Cost-utility analysis, an alternate method of economic evaluation where intervention effects are measured in terms of impact on length of life and impact on quality of life (utility) summarised as quality-adjusted life years (QALYs), was not selected in this study for the reason that the underlying trial was an implementation trial. This trial was appropriately focussed on the measurement of compliance as the implementation outcome, as opposed to final health outcomes.
Handling of bias and missing data
To avoid bias in the economic analysis (42), any baseline differences in cost between the groups were adjusted by calculating trimmed or truncated means. Similarly, it is important not to ignore missing data. Inappropriate handling of missing data can lead to misleading inferences in economic evaluations (43). While cost-effectiveness analyses conducted alongside trials are an important source of information for decision makers, trials rarely succeed in collecting all the required information (44). Guidance for handling missing data in trial-based cost-effectiveness analyses and for treating missing cost data specifically recommends multiple imputation (45) (46, 47). In this evaluation the treatment of missing data was handled using a combination of methods: multiple imputation using linear regression models and quantile modelling.

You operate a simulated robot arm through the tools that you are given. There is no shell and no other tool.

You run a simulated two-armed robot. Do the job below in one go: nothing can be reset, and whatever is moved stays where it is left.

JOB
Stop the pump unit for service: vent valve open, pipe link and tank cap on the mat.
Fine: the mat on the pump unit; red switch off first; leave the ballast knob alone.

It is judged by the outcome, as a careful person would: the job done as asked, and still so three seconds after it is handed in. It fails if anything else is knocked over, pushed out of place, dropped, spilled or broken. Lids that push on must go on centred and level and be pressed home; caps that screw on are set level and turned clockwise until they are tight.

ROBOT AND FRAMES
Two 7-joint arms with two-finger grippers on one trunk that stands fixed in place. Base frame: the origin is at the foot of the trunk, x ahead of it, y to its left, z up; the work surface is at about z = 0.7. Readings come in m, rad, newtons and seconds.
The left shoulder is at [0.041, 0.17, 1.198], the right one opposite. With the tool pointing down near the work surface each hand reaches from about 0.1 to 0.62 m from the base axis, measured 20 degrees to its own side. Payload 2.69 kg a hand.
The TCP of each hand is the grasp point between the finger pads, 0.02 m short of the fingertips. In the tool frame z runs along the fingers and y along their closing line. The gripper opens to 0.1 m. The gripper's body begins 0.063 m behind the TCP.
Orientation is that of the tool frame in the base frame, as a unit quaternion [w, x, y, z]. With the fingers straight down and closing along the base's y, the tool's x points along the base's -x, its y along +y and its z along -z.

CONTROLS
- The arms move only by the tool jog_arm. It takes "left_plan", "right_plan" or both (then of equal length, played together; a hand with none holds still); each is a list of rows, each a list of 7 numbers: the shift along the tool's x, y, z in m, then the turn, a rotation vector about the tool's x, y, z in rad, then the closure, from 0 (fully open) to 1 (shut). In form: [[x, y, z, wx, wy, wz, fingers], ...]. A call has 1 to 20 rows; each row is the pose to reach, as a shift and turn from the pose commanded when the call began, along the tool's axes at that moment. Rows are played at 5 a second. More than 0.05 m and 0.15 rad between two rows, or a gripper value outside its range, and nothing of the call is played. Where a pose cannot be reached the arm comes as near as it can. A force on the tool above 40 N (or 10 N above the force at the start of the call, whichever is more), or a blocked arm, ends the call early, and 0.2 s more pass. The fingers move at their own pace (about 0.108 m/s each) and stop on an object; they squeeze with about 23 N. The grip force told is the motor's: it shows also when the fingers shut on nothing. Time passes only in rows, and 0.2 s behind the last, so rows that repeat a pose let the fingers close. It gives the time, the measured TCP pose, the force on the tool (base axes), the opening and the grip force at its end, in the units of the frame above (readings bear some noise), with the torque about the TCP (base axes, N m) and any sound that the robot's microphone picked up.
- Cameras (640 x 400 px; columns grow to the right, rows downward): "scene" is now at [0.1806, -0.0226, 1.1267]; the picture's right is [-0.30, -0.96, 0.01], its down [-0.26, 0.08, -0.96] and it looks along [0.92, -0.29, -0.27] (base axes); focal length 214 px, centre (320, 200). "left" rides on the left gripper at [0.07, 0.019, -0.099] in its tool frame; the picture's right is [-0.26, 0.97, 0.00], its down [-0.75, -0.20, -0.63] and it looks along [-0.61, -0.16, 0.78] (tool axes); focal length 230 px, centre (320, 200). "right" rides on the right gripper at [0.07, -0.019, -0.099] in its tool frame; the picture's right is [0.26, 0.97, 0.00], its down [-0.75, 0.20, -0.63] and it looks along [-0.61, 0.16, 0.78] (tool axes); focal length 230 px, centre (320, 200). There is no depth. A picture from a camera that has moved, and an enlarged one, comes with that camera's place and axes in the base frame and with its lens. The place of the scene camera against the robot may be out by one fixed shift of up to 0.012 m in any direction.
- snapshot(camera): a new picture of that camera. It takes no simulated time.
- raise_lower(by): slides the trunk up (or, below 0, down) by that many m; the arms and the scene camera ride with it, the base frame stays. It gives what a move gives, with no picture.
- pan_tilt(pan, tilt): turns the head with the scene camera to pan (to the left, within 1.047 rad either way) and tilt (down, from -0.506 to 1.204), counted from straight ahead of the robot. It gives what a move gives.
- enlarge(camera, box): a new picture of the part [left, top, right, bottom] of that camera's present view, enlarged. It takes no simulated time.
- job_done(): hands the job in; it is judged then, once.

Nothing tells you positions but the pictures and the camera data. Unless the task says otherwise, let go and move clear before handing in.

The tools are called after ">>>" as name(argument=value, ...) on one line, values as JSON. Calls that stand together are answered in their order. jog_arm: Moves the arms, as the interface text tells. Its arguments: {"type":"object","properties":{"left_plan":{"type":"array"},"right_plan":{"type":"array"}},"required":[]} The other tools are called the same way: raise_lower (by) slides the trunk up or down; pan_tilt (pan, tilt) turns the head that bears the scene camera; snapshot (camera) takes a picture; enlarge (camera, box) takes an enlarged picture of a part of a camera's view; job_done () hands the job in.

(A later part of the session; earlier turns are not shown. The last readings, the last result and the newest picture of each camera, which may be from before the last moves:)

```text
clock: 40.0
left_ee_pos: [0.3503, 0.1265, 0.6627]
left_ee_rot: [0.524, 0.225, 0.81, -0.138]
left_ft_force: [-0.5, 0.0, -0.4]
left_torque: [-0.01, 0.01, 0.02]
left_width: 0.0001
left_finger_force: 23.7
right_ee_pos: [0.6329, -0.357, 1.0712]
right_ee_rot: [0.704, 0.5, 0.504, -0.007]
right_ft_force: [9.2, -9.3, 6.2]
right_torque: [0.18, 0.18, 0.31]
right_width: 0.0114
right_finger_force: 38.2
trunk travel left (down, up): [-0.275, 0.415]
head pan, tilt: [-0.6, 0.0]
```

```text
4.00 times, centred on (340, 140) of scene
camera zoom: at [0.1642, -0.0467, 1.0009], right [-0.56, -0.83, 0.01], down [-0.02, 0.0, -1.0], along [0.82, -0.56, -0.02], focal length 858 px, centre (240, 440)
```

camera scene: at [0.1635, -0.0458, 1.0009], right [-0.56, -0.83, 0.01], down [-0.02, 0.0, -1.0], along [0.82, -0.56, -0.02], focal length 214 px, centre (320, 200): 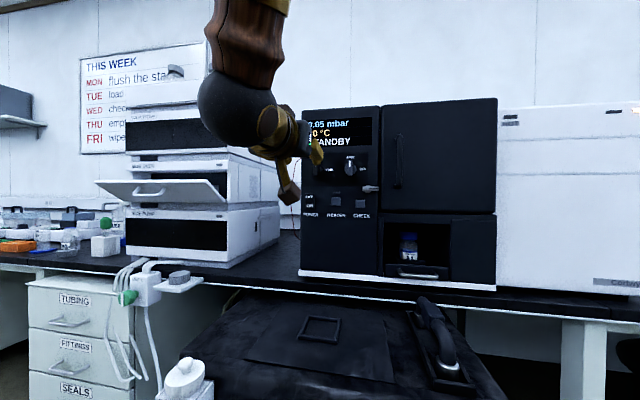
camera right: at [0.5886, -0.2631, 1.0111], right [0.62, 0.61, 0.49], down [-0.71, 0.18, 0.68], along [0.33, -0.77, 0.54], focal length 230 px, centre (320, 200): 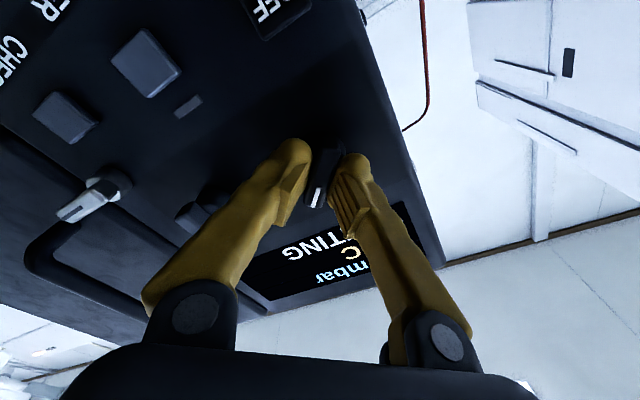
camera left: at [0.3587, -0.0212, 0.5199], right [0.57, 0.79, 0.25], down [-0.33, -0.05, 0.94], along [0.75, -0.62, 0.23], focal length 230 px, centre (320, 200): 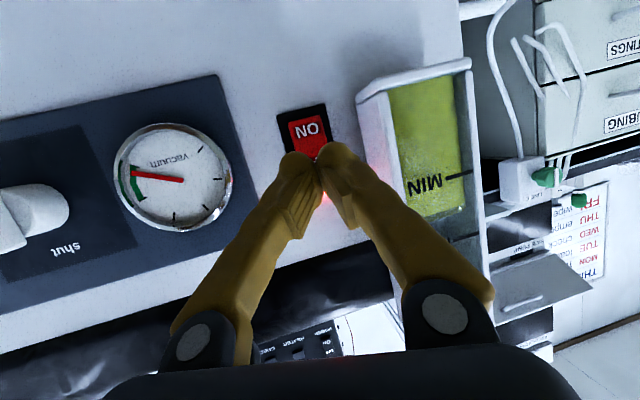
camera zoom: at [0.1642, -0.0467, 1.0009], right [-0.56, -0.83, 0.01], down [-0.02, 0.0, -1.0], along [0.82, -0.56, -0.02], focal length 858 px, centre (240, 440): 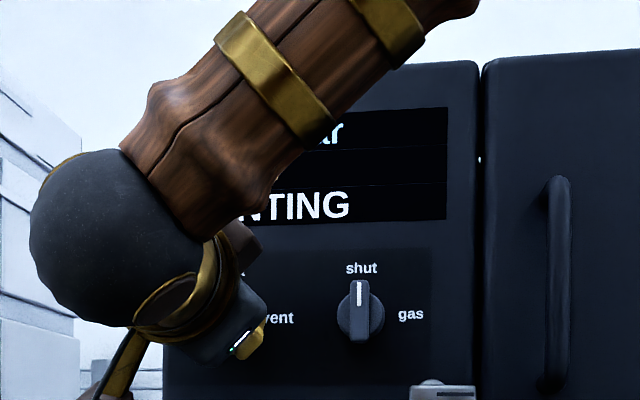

Uncertainty and sensitivity analyses
To account for uncertainty due to sampling variation, nonparametric bootstrapping analysis with 2000 iterations was used. The bootstrapped ICERs were graphically mapped on a cost-effectiveness plane and used to derive a cost–effectiveness acceptability curve (CEAC) indicating the probability of the intervention being cost-effective at various levels of society's willingness to pay per unit change in outcome (27). The willingness to pay threshold was informed by the ACER calculated for usual practice (48).
Sensitivity analysis is used to illustrate and assess the level of confidence that may be associated with the conclusion of an economic evaluation (49). In this study, we undertook several one-way sensitivity analyses. First, on the basis that labour time in menu planning and review was the largest driver of cost, we examined the robustness of results to changes in the value of the wages rates for childcare service staff involved in menu planning and review. In the base case analysis, the midpoint of rate ranges were used. In the sensitivity analysis, the upper and lower rates were used (40). In the second sensitivity test, we conducted complete case analysis, including only those variables with no missing data for both intervention and usual practice services. Third, we adjusted for missing data making the less conservative assumption that the proportional change in childcare service cost for the known observations would apply to the missing data for both intervention and usual practice services.